INSTRUCTIONS TO FOLLOW: The listing below is to be output in its exact form. Give them as a JSON list of strings, one for each line, with blank lines left out.

GIVEN DATA:
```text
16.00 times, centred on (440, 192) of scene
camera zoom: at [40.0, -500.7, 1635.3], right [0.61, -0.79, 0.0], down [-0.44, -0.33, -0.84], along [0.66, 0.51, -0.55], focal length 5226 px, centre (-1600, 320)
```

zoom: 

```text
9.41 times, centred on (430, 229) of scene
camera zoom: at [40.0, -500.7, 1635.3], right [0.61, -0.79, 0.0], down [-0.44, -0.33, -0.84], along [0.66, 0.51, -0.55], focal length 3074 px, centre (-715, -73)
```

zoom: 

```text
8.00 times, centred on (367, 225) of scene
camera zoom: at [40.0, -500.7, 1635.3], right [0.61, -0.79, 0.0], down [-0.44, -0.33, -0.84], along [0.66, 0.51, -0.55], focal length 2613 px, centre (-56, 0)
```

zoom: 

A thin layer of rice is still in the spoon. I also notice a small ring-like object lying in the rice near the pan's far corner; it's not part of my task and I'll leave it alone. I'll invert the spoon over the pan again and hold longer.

THE ANSWER:
[
  "```text",
  "16.00 times, centred on (440, 192) of scene",
  "camera zoom: at [40.0, -500.7, 1635.3], right [0.61, -0.79, 0.0], down [-0.44, -0.33, -0.84], along [0.66, 0.51, -0.55], focal length 5226 px, centre (-1600, 320)",
  "```",
  "zoom: ",
  "```text",
  "9.41 times, centred on (430, 229) of scene",
  "camera zoom: at [40.0, -500.7, 1635.3], right [0.61, -0.79, 0.0], down [-0.44, -0.33, -0.84], along [0.66, 0.51, -0.55], focal length 3074 px, centre (-715, -73)",
  "```",
  "zoom: ",
  "```text",
  "8.00 times, centred on (367, 225) of scene",
  "camera zoom: at [40.0, -500.7, 1635.3], right [0.61, -0.79, 0.0], down [-0.44, -0.33, -0.84], along [0.66, 0.51, -0.55], focal length 2613 px, centre (-56, 0)",
  "```",
  "zoom: ",
  "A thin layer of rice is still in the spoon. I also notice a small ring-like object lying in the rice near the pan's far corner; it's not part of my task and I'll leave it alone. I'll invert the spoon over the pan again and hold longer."
]